◆ Text
______________________________

Société

Woke : « Il ne devrait pas suffire d'agiter le hochet de l'injustice pour se prévaloir de l'empire du beau, du bon et du bien »

Les mots piégés du débat républicain

Rédigé par Pierre Henry | Jeudi 10 Mars 2022 à 13:25

Après être revenu sur l'origine du mot « woke » et sa balade dans l'actualité, un intervenant nous aide à y voir encore plus clair. Ruben Rabinovitch est psychanalyste et il a publié, en collaboration avec Renaud Large, une note pour la Fondation Jean-Jaurès intitulée « Des hussards noirs de la République à la Chronique des Bridgerton », du nom d’une série Netflix pour adolescents, qui s'intéresse à l'idéologie woke.




Le wokisme est né aux Etats-Unis. Pensez-vous qu'il puisse, en France, réellement passer des sphères politiques à la population tout entière dans sa forme la plus radicale ? Et si c'était le cas, qu'est-ce que vous proposeriez pour le contrer ?

Ruben Rabinovitch : Alors pour le résumer d'un trait, le wokisme met en haut de l'affiche la logique de la domination, le statut de victime, l'essentialisme et les enjeux identitaires de race du genre. S'il est resté un moment circonscrit aux campus de la grande bourgeoisie américaine, le wokisme a depuis essaimé, s'est aguerri et mène désormais une sorte de guérilla culturelle pour imposer ses thèmes auprès de la jeune génération, dans la création artistique – on le voit bien d'ailleurs, si on a la chance de détenir un compte Netflix –, dans le monde de la culture, mais aussi sur les réseaux sociaux et en politique.

Alors, pour ce qu'il en est de l'avenir, je me garderai bien d'en être le prophète. Je ne saurais donc pas vous dire si cette idéologie mortifère finira par gangréner ou non tout l'édifice social. Mais en tout cas, nous ne pouvons que constater que celle-ci gagne du terrain sur le Vieux continent européen. Vous savez, l'Europe, depuis une bonne dizaine de décennies maintenant, ne se trouve jamais aussi originale que lorsqu'elle copie les Etats-Unis. Il y a donc fort à parier que cette nébuleuse idéologique continuera à gagner les cœurs et à mordre sur les âmes des Européens.

Oui, j'entends, mais pour l'instant, quand on pose la question à la population française, 86 % de nos compatriotes ignorent ce que c'est d’être « woke ». Dans un récent article, vous notiez que ce phénomène, encore relativement minoritaire en France, n'en prend pas moins une place de plus en plus prépondérante dans le débat public. Mais d'une certaine manière, ne sont-ce pas les opposants au wokisme qui contribuent à diffuser ce phénomène auquel peu de Français s'intéressent ?

______________________________

◆ Provided data
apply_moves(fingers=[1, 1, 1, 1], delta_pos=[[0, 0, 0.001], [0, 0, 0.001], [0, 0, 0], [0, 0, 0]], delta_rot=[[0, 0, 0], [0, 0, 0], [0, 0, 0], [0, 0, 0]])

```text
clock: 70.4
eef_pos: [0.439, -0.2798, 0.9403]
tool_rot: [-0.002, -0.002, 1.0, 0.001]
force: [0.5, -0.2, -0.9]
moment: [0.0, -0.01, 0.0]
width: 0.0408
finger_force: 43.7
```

______________________________

◆ To do
Keep the text going from its last sentence.

◆ Exercise output
Ruben Rabinovitch : Alors, juste un petit mot. Je ne cite que rarement les sondages, mais puisqu'il faut vivre avec son temps, faisons-le. Le wokisme est particulièrement présent dans la jeune génération qui sera demain, évidemment, aux commandes de la société.

Ensuite, les concepts de racisme systémique, de culture du viol, de privilège blanc, de transphobie, de masculinité toxique et j'en passe, qui infusent dans la presse et le débat public, sont les leurs et non ceux de leurs détracteurs. L'érotisation de la culpabilité, la quête victimaire, l'idolâtrie des identités ou le déni du réel du corps ne me semblent pas être une invention des opposants au wokisme. Mais on peut toujours se tromper.

Selon vous, la pensée woke, littéralement « être éveillé aux injustices » parce que c'est de cela dont il s'agit à l'origine, s'oppose-t-elle à l'universalisme républicain, qui lui-même appelle à rester éveillé, à lutter pour l'égalité ?

Ruben Rabinovitch : Permettez-moi tout d'abord de dire que nous observons quand même, depuis le tournant des années 1980, l'abandon progressif, par la gauche, du combat pour l'émancipation collective et le délaissement des grands récits de transformations sociales, au profit des combats sociétaux et de la défense des dites minorités. Un glissement s'est opéré depuis les revendications sociales collectives vers la satisfaction individualiste de toutes les jouissances. Le discours de l'émancipation sociétale tenu par les couches les plus aisées engendre l'aliénation sociale des gens ordinaires.

Ensuite, je dirais que la fétichisation par les wokistes de ce qu'ils considèrent comme des injustices sociétales permet efficacement d'en faire taire d'autres, à savoir les injustices sociales. Il ne devrait pas suffire d'agiter le hochet de l'injustice pour se prévaloir d'avoir un grand cœur et de se revendiquer de l'empire du beau, du bon et du bien.

Pour ce qu'il en est de la distinction entre le wokisme et l'idéal républicain, l'idéal républicain, lui, en faisant accepter à tous ses constituants d'être les dépositaires, les responsables et les porteurs d'une histoire plus vieille qu'eux, ambitionnent précisément de permettre à des individus épars de constituer un même peuple, unis, solidaires d'un destin commun. Or, à l'inverse, l'idolâtrie identitaire prônée par le wokisme menace et fracture, en tout état de cause, le pacte social.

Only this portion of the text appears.